# [Extract provided]
He threatened my brother.

They had to get a
restraining order.

There's police
reports and everything.

The guy's a nut.

What's this guy's name?

Mark Horn.

COLBY: You said you saw
someone outside the Evans' house

the night that he and his wife

were killed.

Now, could this be the man?

It was dark.

And, like I told the sheriff's
detectives, you know,

he had a jacket on
with the hood pulled up.

But...

yeah, that looks like him.

Thank you.

Uh, that guy, have
you arrested him yet?

Guys, what about
me and my family?

Are we gonna be a target now?

Whoa! Hey!

Who are you?

Why you going
through Charlie's stuff?

I happen to be Professor
Lawrence Fleinhardt,

holder of the Walter T. Merrick
Chair in Theoretical Physics.

Oh, yeah? Can you prove it?

Yes, if you'd care
to hear a lecture on

the photoelectric properties
of Ly-Alpha emitters

in a QZ2 plane universe.

I-I have no idea
what just happened.

But why are you going
through Charlie's stuff?

Because, my young
friend, I think I have

a Green Lantern book
in here somewhere.

(whispers): Green Lantern!

"In brightest day,
in blackest night..."

Yeah.

"No evil shall escape my sight."

Sight!

# [Raw records]
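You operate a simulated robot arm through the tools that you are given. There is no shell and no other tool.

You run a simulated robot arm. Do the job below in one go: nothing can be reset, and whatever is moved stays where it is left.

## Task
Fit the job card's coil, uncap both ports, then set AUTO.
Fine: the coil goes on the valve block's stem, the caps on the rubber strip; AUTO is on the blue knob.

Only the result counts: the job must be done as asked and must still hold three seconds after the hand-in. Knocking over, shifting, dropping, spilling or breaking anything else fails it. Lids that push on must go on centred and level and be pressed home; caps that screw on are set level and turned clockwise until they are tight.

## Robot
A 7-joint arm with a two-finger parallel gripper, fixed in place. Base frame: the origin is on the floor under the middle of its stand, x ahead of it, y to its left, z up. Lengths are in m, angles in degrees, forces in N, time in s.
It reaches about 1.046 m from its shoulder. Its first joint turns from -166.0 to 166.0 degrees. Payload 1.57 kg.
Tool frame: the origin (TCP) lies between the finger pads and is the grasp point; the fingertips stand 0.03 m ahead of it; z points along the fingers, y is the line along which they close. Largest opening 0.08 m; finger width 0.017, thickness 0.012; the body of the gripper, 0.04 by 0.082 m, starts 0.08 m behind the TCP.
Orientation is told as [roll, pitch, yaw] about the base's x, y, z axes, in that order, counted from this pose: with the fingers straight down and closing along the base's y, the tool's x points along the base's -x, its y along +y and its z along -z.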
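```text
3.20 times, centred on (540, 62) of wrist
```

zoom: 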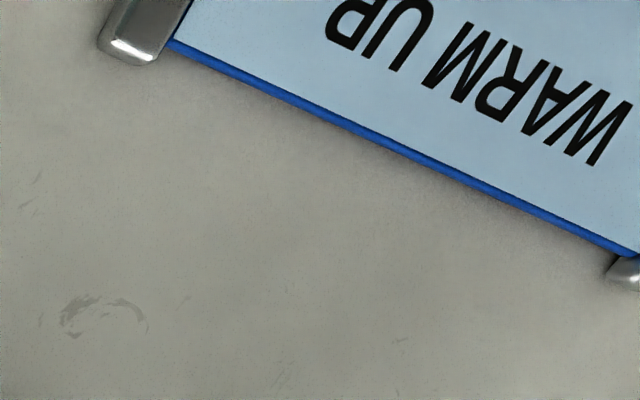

# [The tasks]
• 1. Cite the extract provided exactly. Begin with "Who are you?" and finish with "you prove it?".
• 2. Continue the extract provided from where it stops.

# [Final answers]
• 1.
Who are you?

Why you going
through Charlie's stuff?

I happen to be Professor
Lawrence Fleinhardt,

holder of the Walter T. Merrick
Chair in Theoretical Physics.

Oh, yeah? Can you prove it?

• 2.
(laughs): I love the Lant.

(sighs): Oh. Yeah.

Yeah. Charlie and I, we're, uh,

we're investigating
a little FBI case. Shh.

(whispers): Keep it on the D.L.

Oh, wait, so you must be

the consultant, uh,
who specializes in,

well, let's call them
unusual explanations.

I think the Bureau refers to
me as "the conspiracy nut."

Some of history's greatest minds

have been rejected
by society at large.

(whispers): Whoa,
you're one of us!

Well, actually, I prefer
the term "conspiracist."

I drop the word
"nut" altogether.

For example, I don't put too
much stock in cryptozoology.

Oh, well, you
should take a look at

my, uh, Bigfoot
Web site sometime.

(chuckles) You'll be singing
a whole different tune.

It's the same old lyric: silly
men dressed up in gorilla suits.

McGILL: Oh, Charlie!
Hey, good timing.

Oh, I got something
important to show you.

Why don't you, uh,
step into my office.

Your office. I was
just kidding with you.

So, I took a look at

your whole three-area idea,

and I think I might have
identified a victim zero.

High school girl

murdered in 1988.

Nancy Kershaw, 17.

Found in a wooded
area near a public park.

What's your criteria

for identifying her
as a victim zero?

My cr... for identifying...

I love your hair, by the way.

Um, well,

I took the earliest of the
three areas you identified...

Stockton... and I, uh,
looked for previous murders.

LARRY: If I may,

you know, not all the
people murdered in that area

can be linked to a cluster.

This guy... he's good.

I got a copy of
the M.E.'s report.

Check it out.

See, right there.

CHARLIE: Constrictor knot.

But that's not unique
to all these cases.

If she is Victim Zero,

serial killers will often start
with somebody that they know

or live close to.

Uh-huh.

It's true.

Nancy Kershaw had a boyfriend.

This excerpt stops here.